Fifth Third Bancorp (NASDAQ:FITB) reported that its 1Q profit surged 20%. The positive valuation adjustment and profit earned on the sale of residential mortgage loans helped the company to offset a drop in mortgage banking. The profit came at $382 million compared to $318 million in the same quarter, a year ago.
On a per-share basis, earnings jumped to 44 cents from 36 cents. The revenue in the quarter came at $1.51 billion compared to $1.45 billion in the same quarter, a year ago. The analysts had expected the bank to post a profit of 37 cents per share on revenue of $1.45 billion.
The performance
Fifth Third Bancorp 1Q results include a pretax position valuation adjustment worth $70 million on the warrant it holds in Vantiv Inc. Also, there is a pretax gain of $37 million on the sale of residential mortgage loans. The mortgage banking revenue dropped 21% to $86 million from a year ago.

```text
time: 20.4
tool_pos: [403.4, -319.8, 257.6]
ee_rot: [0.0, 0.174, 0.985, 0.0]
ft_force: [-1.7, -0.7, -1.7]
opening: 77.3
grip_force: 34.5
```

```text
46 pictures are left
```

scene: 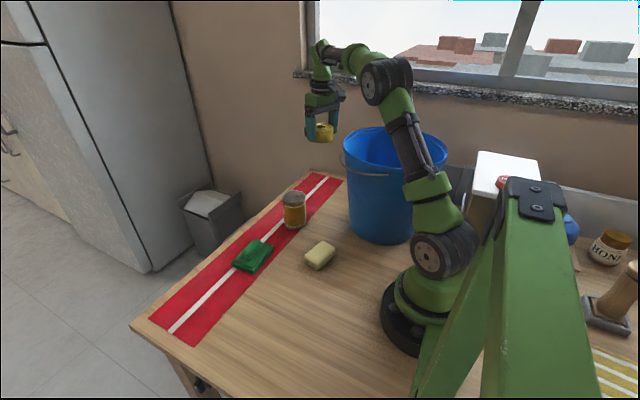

Like other firms, the company mortgage business has remained under pressure due to a prolonged low interest rates. The companies have limited interest income that has prompted them to opt for cost-cutting measures. Sequentially, mortgage revenue jumped 41%.
The drop in margins
Fifth Third reported that net interest margin which is an important measure of lending profitability declined to 2.86% from 3.22% a year ago. The lender stated that net interest income was adversely affected by previously disclosed changes to deposit advance product. Also, fewer operating days in the quarter affected the performance.
The investment advisory revenue jumped 6% to $108 million from a year earlier. The growth can be attributed to jump in personal asset management fees and higher securities and brokerage fees. Fifth Third noninterest expense declined 3% to $923 million. The management stated in January that noninterest income can decline due to seasonal factors.